" … Communication occurs simultaneously on different levels of consciousness, ranging
from full awareness to out of awareness… When people communicate they do much more
than just throw the conversational ball back and forth."
(Edward T. Hall. The Hidden Dimension, 1966, p. 4)
Nature of thesis
Edward T. Hall, a distinguished anthropologist, identifies the presence of a hidden dimension in communication. We have all experienced this dimension when we have discourse and the responses we receive are not fully in sink with what we communicate. Often the subtleties in what we are expressing are unnoticed by the other and at times they evidently misinterpret the significance. With further communication on our part and with concentration on the part of the other, we are often able to connect on certain levels of consciousness. But in every situation, we sense the presence of an ambiguity in the process of communication. This ambiguous realm emerges from our nature as humans and as we experience each situation our culture develops. So then our culture can be understood as an extension of ourselves due to our natural drive to communicate.
To paraphrase Hall, We as humans, are distinguished from other organisms in that we have this ability to extend ourselves.
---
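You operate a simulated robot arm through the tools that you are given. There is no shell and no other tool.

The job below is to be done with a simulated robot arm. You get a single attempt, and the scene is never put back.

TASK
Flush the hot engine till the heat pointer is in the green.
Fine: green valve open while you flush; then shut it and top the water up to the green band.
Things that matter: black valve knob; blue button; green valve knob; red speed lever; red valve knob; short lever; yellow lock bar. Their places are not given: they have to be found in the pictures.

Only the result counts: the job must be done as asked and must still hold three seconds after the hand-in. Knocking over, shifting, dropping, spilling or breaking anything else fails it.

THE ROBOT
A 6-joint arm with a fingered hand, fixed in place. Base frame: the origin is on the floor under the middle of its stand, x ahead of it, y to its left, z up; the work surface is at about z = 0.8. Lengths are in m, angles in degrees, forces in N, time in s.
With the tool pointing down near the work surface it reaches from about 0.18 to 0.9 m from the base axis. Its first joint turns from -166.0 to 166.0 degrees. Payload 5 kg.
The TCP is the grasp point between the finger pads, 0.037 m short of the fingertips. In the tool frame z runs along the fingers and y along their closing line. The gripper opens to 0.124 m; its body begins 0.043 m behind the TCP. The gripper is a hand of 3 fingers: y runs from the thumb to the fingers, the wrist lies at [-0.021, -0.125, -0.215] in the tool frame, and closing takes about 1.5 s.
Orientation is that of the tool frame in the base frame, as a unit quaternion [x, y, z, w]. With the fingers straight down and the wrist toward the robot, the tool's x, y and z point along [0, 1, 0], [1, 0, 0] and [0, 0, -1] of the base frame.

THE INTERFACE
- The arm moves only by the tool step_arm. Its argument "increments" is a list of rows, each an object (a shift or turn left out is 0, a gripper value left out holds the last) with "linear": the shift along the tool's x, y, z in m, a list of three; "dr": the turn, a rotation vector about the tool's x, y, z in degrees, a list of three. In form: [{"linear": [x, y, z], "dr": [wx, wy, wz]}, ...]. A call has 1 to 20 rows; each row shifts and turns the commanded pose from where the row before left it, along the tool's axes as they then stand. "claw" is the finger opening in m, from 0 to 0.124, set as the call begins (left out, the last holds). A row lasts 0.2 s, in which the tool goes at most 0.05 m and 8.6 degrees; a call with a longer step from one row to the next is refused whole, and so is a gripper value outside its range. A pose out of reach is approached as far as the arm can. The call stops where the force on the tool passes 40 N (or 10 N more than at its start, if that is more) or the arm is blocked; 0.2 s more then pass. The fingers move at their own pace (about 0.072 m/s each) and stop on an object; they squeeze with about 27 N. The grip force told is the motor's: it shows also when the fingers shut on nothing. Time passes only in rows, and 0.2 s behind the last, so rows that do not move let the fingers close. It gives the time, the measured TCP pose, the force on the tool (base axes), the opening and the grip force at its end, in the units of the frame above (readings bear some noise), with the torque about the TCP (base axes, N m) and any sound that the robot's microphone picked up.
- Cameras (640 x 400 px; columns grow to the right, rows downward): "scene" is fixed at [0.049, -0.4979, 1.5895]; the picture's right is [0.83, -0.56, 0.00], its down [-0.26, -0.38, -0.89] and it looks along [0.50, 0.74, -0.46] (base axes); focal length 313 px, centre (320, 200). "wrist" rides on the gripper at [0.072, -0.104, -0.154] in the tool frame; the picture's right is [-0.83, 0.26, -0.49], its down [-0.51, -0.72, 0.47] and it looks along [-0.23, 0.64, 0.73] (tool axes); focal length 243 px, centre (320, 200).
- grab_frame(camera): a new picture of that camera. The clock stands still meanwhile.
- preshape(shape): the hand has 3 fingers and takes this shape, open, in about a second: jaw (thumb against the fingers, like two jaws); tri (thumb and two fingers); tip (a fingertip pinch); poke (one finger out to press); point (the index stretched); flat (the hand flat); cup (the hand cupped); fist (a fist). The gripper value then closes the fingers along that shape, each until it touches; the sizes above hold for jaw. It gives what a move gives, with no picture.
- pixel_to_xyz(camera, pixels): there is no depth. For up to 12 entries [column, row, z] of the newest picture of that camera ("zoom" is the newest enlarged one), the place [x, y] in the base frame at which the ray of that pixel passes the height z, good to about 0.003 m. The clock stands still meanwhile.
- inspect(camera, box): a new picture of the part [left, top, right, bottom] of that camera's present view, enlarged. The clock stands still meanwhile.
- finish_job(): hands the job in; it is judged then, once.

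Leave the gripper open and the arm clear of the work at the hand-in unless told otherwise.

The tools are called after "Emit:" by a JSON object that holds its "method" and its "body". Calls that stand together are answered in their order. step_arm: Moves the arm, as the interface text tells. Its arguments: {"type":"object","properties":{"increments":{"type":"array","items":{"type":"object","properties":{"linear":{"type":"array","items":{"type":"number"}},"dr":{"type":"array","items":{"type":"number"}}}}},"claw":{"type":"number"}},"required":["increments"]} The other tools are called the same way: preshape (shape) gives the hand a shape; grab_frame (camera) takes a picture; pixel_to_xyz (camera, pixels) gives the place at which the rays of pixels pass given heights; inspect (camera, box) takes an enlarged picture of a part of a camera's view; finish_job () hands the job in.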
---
In doing so, we are in a position that enables us to create our own world. And in creating this world we are determining what kind of organism we will be. Moreover, in a very deep sense, our cities are creating different types of people in their slums, mental hospitals, prisons and suburbs. So then, human nature and our environment participate in molding each other. These subtle interactions make the problems of urban renewal and the integration of minorities into the dominant culture more difficult than is often anticipated. So as nature and culture are so deeply co-implicated man is increasingly challenged not to overextend himself and lose his sense of his nature. This nature is namely our body. And it is this return to the body, from the ambiguous realm of thoughts and emotions, that is at the core of my investigation.
In Time
The notion of self conscious memory is perhaps something common to all organisms but our ability for a memory as a collective, of our cultural past, reveals a tendency for an elaboration of our extensions. Historically, prior to Vitruvius, a strong desire to reach a transcendental dimension was achieved through a qualitative sense of space (Aristotilean matter) that composed the universe. And even in Platonic space one could relate to ones cosmos as it was composed by a particular geometrical order. The extension of culture developed as a great sensitivity to proportions and form. Architectural space was conceived of by man as his symmetry, like a mirror image of his thought which he projects in reality to recognise himself, to position himself in a world of which he new very little. The symbolic role of form and space, was no longer precedent with the advent of the Scientific Revolution. Phenomena were explained in rational, verifiable, measurable terms and the spiritual dimension was no longer paramount.
Today, we know well the crisis of this quantitative conception of our universe. Are lived bodies are further detached from any transcendental relationship with the space that composes our world. To paraphrase Hall once again, people from different cultures, not only speak different languages but, more importantly, inhabit different sensory worlds. In contemporary culture, we have been able to extend ourselves with technology. The computer is an extension of the brain, the telephone extends the voice, and the wheel extends the legs and feet. Anthropologist Weston La Barre has pointed out that man has shifted evolution from his body to his extensions and in doing so has tremendously accelerated the evolutionary process.
Approach
I do not intend to propose a remedy for the over extension that La Barre discusses, as I see it as a condition but not an illness. Rather I wish to explore the subtleties of how we experience space and effectively, encourage an awareness of the ambiguous realm that lies between our body and our extensions. I consider architecture as an extension in itself and the way in which we communicate with it and within it, is what is at stake.
Edward T. Hall points out that architectural and urban environments that people create are expressions of a filtering - screening process of the senses. In fact, from these man-altered environments, it is possible to learn how different people use their senses as each of us inhabit different sensory worlds. Experience, therefore, cannot be counted on as a stable point of reference, because it occurs in a setting that has been molded by man.